Mohon tunggu...
Benny Benke
Benny Benke Mohon Tunggu... -

the walkers. touch me at benkebenke@gmail.com,

Selanjutnya

Tutup

Humaniora Pilihan

Nani Wijaya: Menularkan Seni Peran

14 Oktober 2016   09:21 Diperbarui: 4 April 2017   17:14 77
+
Laporkan Konten
Laporkan Akun
Kompasiana adalah platform blog. Konten ini menjadi tanggung jawab bloger dan tidak mewakili pandangan redaksi Kompas.
Lihat foto
Humaniora. Sumber ilustrasi: PEXELS/San Fermin Pamplona

JAKARTA --SEPULUH TAHUN  lalu, atau tepatnya pada awal Agustusan, penulis sempat bersilaturahmi dan bersilangan nasib, dengan salah satu aktris senior Indonesia, Nani Wijaya. Sebagai  salah satu artis senior yang masih tersisa dan disegani di dunia perfilman Indonesia, Nani Wijaya, ternyata pada mulanya tidak pernah benar-benar berniat menjadi artis. Perempuan kelahiran Cirebon, Jawa Barat, 10 November 1944, ini ketika kecil bercita-cita menjadi diplomat.

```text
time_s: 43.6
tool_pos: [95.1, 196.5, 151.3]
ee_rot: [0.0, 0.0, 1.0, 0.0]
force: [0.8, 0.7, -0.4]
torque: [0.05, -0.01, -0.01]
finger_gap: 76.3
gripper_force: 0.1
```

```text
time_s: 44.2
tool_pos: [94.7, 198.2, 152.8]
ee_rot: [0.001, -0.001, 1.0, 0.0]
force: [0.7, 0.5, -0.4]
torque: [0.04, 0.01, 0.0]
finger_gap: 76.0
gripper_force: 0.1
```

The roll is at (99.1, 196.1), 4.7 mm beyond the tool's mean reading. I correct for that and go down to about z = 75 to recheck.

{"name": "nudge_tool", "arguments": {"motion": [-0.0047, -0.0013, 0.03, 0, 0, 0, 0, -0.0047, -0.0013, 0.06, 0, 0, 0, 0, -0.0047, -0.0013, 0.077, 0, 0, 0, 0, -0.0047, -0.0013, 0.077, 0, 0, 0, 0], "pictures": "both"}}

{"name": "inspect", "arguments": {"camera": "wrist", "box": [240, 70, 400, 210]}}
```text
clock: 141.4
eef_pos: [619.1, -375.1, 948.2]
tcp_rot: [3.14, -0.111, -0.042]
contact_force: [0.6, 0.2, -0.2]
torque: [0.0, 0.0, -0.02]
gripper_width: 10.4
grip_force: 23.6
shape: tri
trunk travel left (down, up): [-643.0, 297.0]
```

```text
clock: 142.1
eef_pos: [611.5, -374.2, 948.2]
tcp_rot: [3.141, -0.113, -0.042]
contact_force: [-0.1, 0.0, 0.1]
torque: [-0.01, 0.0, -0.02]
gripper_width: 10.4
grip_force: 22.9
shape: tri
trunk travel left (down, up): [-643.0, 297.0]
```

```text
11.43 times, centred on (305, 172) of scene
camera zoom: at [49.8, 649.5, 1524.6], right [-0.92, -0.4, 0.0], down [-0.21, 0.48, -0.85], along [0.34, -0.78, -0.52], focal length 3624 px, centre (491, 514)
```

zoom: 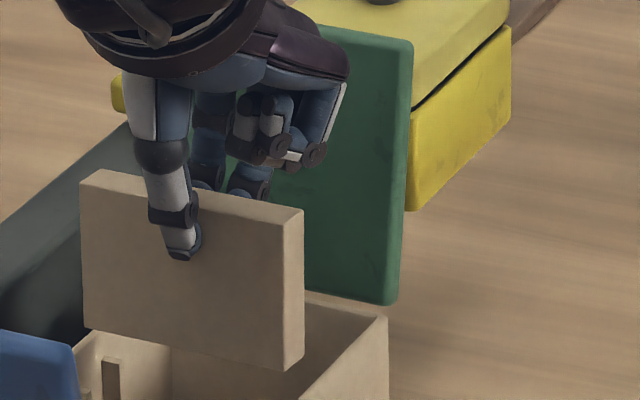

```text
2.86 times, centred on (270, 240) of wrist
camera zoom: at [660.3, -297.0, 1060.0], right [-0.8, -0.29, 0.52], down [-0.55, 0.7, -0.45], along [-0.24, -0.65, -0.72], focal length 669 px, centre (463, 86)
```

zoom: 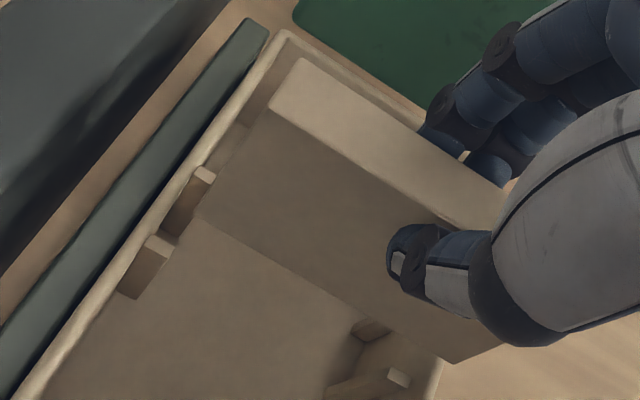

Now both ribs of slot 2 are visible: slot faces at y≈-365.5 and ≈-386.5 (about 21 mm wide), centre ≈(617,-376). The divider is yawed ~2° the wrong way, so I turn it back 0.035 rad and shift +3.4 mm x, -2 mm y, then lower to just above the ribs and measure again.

Karena itulah, tidak mengherankan jika dia memutuskan masuk di Universitas Indonesia Fakultas Hukum dan Ilmu Pengetahuan Kemasyarakatan (1962-1963). Bahkan saat remaja pun dia tetap ingin menjadi diplomat. "Tapi apa boleh buat, ternyata daya tarik dunia seni peran lebih menggoda," ujar istri tokoh film Misbach Yusa Biran ini.

Hanya bisa merampungkan jenjang pendidikan sampai Sarjana Muda di jurusan Kriminologi, dia akhirnya menetapkan diri terjun 100 persen menekuni dunia seni peran. "Mulyana W Kusumah itu adik kelas saya jauh. Kalau saya rampungkan kuliah saya mungkin sekarang sudah mendapat gelar Dra," kisah ibu Nina Kartika (37), Tita Fitrah Soraya (35), Cahya Kamila (32), Firdausi (31), Farry Hanief (30), dan almarhum Sukma Ayu ini.

Sejak kecil, Nani memang dekat dengan dunia seni, teristimewa seni tari. Dia bahkan pernah bergabung dengan organisasi kesenian Tunas Mekar di bawah naungan RRI (Radio Republik Indonesia) sekitar 1955-1956-an. "Kegiatan saya macem-macem, dari tari, nyanyi, deklamasi, sampai musik. Tapi karena saya seneng menari, saya mendalami tari. Saya masih ingat...waktu itu sedang ngetren tari dari Sumatera, Serampang Dua Belas."

Dari kepandaian menari inilah pintu karier di dunia layar lebar mulai terkuak. Menjadi juara umum pada ulang tahun Tunas Mekar, membuat namanya diberitakan beberapa media Jakarta.

Kebetulan saat itu perusahaan film Anom Pictures memerlukan pemain-pemain baru sehingga jalan kesuksesan mulai terbuka. Setelah dihubungi oleh perusahaan film yang sekarang sudah bubar itu, bermainlah dia dalam film Darah Tinggi. "Waktu itu, 1958, saya masih SMP, tentu saja masih genit-genitnya. Cuman bedanya saya nggak pernah ikut lomba putri-putrian," kata Nani sambil menebar tawa, "Waktu itu bintang film Indonesia yang sedang ngetop antara lain Ida Noorsanti, Bambang Hermanto, dan Bambang Irawan."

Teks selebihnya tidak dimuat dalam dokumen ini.